### Exercise data

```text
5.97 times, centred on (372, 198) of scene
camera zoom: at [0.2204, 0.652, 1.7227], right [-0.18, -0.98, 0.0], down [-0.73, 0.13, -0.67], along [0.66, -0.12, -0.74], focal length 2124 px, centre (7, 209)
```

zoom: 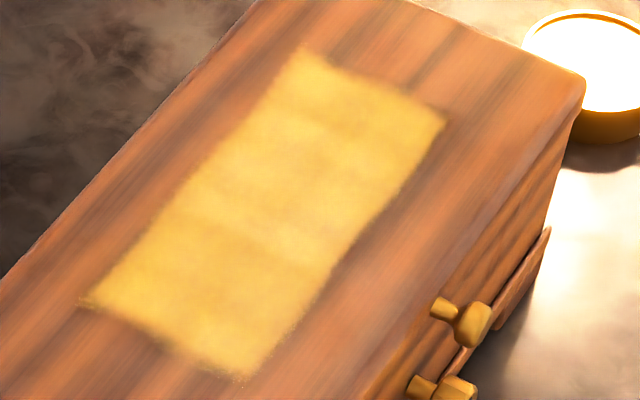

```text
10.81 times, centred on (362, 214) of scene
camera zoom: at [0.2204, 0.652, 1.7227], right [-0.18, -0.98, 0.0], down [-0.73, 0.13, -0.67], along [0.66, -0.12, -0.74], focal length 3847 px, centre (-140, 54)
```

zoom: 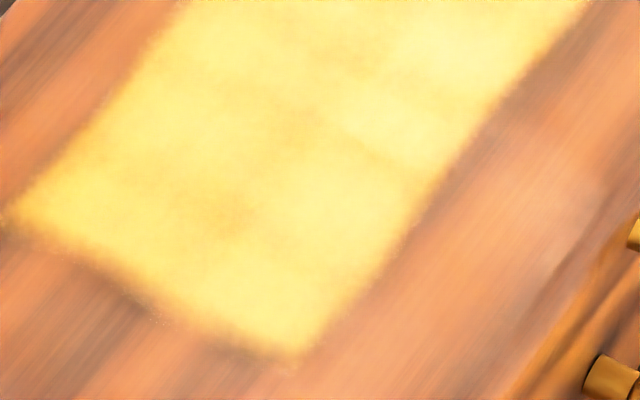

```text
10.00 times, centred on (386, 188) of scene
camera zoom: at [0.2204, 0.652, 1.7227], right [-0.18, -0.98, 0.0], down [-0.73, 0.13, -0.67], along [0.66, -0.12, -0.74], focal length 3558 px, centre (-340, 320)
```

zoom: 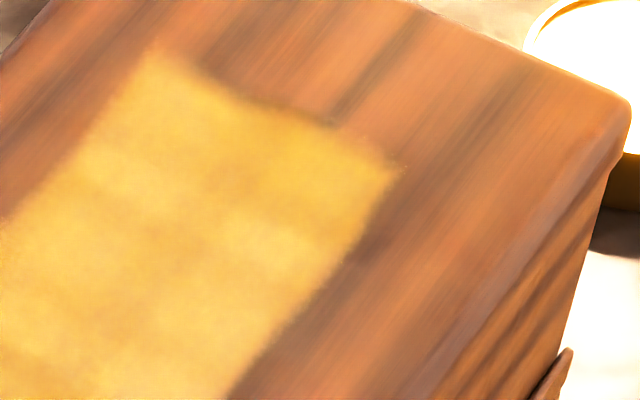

* * *

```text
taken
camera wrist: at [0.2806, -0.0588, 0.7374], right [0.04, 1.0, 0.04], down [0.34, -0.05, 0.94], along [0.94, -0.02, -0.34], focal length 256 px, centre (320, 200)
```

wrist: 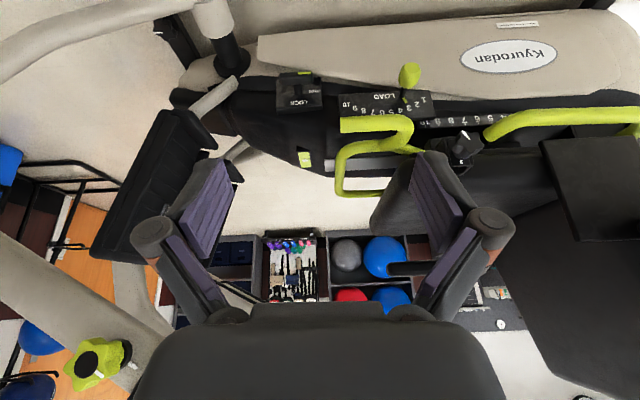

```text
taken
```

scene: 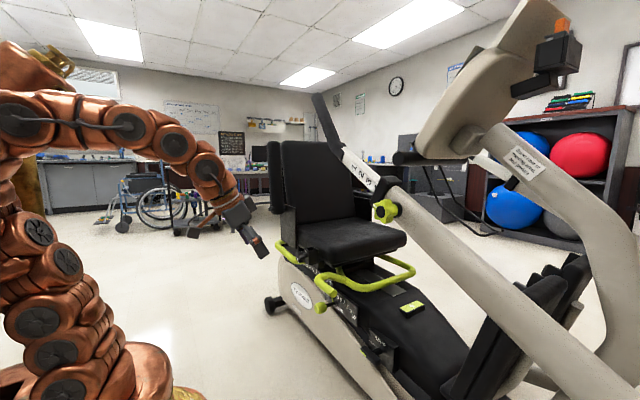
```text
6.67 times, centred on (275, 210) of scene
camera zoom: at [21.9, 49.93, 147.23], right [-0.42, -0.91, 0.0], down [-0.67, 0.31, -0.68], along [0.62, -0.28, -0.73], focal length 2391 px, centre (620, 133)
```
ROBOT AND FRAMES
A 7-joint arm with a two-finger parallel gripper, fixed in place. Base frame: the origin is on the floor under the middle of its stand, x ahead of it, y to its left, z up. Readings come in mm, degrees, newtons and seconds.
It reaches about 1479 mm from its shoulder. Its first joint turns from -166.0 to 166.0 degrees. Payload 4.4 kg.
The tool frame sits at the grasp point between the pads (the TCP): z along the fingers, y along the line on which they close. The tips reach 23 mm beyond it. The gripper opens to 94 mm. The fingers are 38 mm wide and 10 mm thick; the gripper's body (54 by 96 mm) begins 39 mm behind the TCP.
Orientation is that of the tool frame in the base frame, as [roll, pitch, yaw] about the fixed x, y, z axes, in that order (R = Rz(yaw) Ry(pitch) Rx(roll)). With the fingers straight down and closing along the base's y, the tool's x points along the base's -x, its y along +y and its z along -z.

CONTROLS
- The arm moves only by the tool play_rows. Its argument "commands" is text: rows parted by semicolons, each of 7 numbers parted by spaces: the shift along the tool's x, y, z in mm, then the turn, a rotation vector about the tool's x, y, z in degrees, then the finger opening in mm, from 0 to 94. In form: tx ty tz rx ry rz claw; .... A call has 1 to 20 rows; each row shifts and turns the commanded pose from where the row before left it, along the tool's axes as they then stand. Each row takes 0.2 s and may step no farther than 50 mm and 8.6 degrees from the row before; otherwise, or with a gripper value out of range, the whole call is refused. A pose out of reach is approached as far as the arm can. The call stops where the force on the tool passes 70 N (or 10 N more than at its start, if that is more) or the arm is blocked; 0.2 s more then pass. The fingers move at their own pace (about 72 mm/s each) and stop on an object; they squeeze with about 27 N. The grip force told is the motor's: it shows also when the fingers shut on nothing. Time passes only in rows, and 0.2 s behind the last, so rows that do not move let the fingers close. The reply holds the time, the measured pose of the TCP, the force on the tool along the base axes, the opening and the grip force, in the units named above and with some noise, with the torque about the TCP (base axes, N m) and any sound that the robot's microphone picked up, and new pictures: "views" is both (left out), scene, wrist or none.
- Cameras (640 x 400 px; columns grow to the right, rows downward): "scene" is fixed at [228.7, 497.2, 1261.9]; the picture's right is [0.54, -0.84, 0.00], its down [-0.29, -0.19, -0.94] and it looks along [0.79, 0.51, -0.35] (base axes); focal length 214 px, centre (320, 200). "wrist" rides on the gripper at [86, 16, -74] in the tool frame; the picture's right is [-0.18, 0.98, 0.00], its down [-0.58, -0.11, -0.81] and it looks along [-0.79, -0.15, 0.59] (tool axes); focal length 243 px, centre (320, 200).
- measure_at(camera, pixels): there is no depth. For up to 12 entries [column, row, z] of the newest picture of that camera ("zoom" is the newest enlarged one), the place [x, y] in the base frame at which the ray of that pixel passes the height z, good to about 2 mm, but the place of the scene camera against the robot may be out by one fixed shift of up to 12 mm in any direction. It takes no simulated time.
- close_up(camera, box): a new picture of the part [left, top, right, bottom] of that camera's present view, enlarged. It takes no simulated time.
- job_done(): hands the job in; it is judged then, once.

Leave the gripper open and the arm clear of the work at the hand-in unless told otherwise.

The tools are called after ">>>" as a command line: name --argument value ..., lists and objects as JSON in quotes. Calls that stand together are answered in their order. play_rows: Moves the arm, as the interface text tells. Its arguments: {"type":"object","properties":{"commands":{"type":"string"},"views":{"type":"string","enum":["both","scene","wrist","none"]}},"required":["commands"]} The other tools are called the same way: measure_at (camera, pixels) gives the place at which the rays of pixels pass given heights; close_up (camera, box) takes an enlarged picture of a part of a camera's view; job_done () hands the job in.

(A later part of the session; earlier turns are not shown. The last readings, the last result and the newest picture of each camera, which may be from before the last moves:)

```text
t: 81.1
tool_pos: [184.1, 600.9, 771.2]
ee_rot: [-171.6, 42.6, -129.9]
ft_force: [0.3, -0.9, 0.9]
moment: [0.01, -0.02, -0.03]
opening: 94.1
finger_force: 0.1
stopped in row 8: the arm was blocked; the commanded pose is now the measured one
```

### Task requirements
Using the records above, gather all lines where the string "times" is present.

### Exercise output
5.97 times, centred on (372, 198) of scene
10.81 times, centred on (362, 214) of scene
10.00 times, centred on (386, 188) of scene
6.67 times, centred on (275, 210) of scene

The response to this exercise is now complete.